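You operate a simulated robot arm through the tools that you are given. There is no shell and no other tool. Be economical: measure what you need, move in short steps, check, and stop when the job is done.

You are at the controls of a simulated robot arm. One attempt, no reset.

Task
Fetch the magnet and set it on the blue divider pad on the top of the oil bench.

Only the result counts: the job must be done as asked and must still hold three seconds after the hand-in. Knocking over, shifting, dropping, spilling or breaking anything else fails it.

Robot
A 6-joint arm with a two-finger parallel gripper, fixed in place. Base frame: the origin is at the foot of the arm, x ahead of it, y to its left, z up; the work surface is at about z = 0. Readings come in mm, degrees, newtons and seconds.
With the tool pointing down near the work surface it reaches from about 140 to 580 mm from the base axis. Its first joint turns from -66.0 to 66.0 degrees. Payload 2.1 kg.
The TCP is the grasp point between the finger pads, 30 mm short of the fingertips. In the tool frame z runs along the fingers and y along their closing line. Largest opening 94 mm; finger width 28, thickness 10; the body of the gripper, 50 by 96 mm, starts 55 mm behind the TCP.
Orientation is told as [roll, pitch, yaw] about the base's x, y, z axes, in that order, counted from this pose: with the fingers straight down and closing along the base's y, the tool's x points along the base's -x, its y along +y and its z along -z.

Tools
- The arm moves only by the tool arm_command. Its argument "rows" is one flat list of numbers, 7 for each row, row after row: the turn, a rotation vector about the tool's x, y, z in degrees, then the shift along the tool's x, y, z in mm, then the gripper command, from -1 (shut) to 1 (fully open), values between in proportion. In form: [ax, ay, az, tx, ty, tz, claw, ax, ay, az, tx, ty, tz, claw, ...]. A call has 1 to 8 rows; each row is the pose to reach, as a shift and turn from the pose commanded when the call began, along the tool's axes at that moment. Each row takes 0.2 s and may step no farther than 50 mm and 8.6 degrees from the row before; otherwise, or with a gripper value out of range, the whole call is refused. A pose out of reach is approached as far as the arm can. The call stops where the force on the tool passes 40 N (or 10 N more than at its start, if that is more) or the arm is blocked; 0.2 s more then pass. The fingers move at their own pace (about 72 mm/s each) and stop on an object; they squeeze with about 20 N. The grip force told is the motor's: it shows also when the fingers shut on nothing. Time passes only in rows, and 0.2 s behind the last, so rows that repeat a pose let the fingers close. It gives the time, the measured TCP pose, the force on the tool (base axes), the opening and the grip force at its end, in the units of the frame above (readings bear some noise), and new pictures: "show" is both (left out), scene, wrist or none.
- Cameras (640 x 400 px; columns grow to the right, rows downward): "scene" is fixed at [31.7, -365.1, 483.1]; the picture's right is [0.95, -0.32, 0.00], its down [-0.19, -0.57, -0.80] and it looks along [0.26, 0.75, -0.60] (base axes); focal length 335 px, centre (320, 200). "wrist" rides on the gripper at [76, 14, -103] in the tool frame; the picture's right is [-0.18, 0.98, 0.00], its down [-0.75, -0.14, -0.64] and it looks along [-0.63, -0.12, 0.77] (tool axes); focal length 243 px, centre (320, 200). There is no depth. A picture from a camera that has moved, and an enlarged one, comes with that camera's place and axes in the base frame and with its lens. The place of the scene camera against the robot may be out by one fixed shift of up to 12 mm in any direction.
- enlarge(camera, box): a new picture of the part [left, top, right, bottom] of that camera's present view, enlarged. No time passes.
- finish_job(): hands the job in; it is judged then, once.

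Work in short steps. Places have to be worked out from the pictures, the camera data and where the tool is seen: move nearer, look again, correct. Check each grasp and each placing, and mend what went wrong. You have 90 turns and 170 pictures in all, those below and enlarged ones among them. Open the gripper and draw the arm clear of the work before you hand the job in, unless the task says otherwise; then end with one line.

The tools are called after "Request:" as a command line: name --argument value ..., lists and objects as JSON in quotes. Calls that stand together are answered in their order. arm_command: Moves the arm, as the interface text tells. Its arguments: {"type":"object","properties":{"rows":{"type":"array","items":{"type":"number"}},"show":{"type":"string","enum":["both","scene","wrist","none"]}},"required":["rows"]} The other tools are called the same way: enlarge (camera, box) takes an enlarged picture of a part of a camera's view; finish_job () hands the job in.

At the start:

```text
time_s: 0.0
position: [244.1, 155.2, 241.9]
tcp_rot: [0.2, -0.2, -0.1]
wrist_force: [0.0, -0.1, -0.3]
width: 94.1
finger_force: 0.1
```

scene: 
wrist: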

→ Aim of the exercise: Set down the text section as it stands from "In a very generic" to "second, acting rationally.", and nothing more.

→ Text section:

Brief Academic Description of the Technologies

The emerging technologies in AI, Communication and Big Data are widely discussed and rarely understood. AI and big data are considered to be answers to all human and machine problems. There is a widespread belief that AI can replace humans and big data can automatically collect, analyze any amount data from anywhere and forecast any event. On the other hand, communication technologies are considered to be all hardware. Hence there is need to realize that these technologies like any other asset have strengths and weaknesses. Also, technologies have never been able to replace humans. It is only the jobs or the activities that get replaced. From jobs which required excessive hard work and drudgery human beings moved up to more intelligent and inspiring jobs. Hence it will be prudent to discuss the brief academic aspects of these technologies.

AI

In a very generic term AI is defined as systems that think like humans or machines with mind. The second aspect is systems that act like human. This means that these systems perform functions that require intelligence when performed by people. Thus, AI has two key aspects, first thinking rationally, and second, acting rationally.

→ Solved problem:
In a very generic term AI is defined as systems that think like humans or machines with mind. The second aspect is systems that act like human. This means that these systems perform functions that require intelligence when performed by people. Thus, AI has two key aspects, first thinking rationally, and second, acting rationally.